Mehlman freely admits that Rove was talking to the reporter to "discourage" him from writing his story, a story which was very damaging to Bush, and which was admitted to be true by the White House on the 7th of July -- four days before Rove's conversation with Cooper. And to do that, Rove gave Cooper the information about Plame's CIA status.
Is the outing of an undercover agent during a time of war acceptable to "discourage" a negative story acceptable, now? Is that the Republican position? Not that Rove didn't do it, but that it was OK to do it in the course of shaping news reports?
If Rove was for a minute concerned with "discouraging" damaging stories in the press, you know what he could have done? Discouraged reporters from outing an undercover agent. Or at the very least, refused to talk about the status of undercover agents. He didn't. He made it a point -- he and apparently at least six other Bush administration officials -- to broadcast Plame's CIA status to reporters. That doesn't sound to me like someone working in the interests of American national security.
There was once a time when President Bush -- and Scott McClellan, for that matter -- had plausible deniability on Rove's actions. The White House stated repeatedly that Rove was not involved with the Plame outing; that he was explicitly asked about involvement with the Plame outing, and denied it; and that anyone who was determined to have had a part in the outing would be fired.

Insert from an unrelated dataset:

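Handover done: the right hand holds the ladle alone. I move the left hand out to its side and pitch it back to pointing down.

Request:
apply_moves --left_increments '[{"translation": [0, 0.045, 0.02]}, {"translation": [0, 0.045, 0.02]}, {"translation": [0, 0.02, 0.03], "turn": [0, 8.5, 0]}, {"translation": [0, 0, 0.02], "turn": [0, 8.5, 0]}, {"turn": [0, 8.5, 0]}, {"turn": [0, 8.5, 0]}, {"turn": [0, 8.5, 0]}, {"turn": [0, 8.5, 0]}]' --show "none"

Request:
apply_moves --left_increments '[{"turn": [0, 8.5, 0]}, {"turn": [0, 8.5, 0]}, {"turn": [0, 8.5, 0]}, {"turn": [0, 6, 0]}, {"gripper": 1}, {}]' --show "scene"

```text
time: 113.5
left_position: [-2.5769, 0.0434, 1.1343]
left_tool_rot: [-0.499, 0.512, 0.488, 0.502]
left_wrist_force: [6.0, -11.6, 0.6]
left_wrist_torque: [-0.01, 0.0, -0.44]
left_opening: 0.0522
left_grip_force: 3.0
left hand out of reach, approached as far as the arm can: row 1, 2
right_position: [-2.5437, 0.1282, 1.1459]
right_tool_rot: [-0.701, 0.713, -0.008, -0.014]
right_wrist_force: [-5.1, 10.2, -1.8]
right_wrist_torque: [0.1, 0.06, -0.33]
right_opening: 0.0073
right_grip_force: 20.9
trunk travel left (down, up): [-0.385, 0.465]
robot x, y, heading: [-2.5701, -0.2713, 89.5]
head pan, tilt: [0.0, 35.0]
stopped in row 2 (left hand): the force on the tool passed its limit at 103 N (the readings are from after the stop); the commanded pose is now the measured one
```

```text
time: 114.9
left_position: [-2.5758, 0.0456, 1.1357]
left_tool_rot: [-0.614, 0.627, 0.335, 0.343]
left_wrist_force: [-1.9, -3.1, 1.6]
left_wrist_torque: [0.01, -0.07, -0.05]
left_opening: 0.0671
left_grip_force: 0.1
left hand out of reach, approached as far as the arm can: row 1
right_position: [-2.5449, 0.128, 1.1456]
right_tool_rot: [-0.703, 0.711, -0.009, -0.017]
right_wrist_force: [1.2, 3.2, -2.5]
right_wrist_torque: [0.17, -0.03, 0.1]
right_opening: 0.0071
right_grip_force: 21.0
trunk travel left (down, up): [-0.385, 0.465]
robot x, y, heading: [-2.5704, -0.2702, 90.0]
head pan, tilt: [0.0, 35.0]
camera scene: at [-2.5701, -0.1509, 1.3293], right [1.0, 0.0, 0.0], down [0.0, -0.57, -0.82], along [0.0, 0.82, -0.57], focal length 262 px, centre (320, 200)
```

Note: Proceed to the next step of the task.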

The President no longer has that plausible deniability. Both Cooper and Rove's own lawyer have confirmed Rove's conversation with Cooper, the Friday before Novak's column would appear in papers. Now the President has to decide whether Rove's known actions are ones he will endorse. And so does the RNC, and so does every Republican senator and congressman. It's time to chose between party and ethics; between talking points and country.
Time to choose. Now.
As for the boilerplate of Mehlman's statement itself, which states "It's disappointing that once again, so many Democrat leaders are taking their political cues from the far-left, Moveon wing of the party" -- You know what, Ken? Fuck you. Personally. I can say that now, because your Vice President said so.
Being anti-corruption is not "far-left". Or is it, now? Being anti-treason isn't "far-left". Or is it, now?
Despite the RNC insistence that every exposure of Republican crime and corruption -- whether it be Rove, DeLay, Cunningham, or other Republican figures under active criminal investigation -- is a trick by the evil far-left MoveOn or other groups that have the audacity to support Democrats instead of Republicans, that simply isn't the case. It is a tired joke, at this point. It stopped even being insulting a few years ago, and now is simply recognized as the last refuge of a pack of scoundrels -- the talking point that acts as a few sentences of placeholder, in all Republican generated documents, until it can be edited out for some more credible defense against Republican amorality or corruption.
You don't want corrupt Republicans to be exposed? Then condemn them. Expose them. Expell them. At some point, your party is going to have to treat government with the same seriousness that you treat campaigning, and not simply as a perpetual money trough for rewarding anyone who has given the correct amount of money to the party through Jack Abramoff, through Texans for a Republican Majority, or other spigots.
And that, then, is the central lesson of the Republican reaction. Republicans -- whether partisan bloggers, conservative interest groups, or Republican Party leaders -- choose entirely to define the issue as parsing whether or not what Karl Rove did was strictly illegal. There should be a roughly higher standard, for Republicans, then the line between felony and not felony. At one point in time, the Republicans held the standard that there were moral, ethical, and patriotic lines that should not be crossed. Those notions have been completely discarded. According to the Republican leadership of Rove, DeLay, Reed, Abramoff, Santorum, Frist, Hastert, Mehlman, and President Bush himself, the only defining line in acceptable behavior is whether or not the government can put you in prison for doing it.
And even then, we find numerous Republican officials treading the wrong side of that line.
So Ken Mehlman, you've got a decision to make. The top advisor to the White House has been exposed as having direct connections to the "outing" of a CIA NOC agent. Documents confirm it. Both Cooper and Rove's own lawyer admit it. You need to decide how long you're going to defend it, or if maybe -- maybe -- damaging this country's intelligence capabilities during a time of war is a line that you, Ken Mehlman, don't want to cross.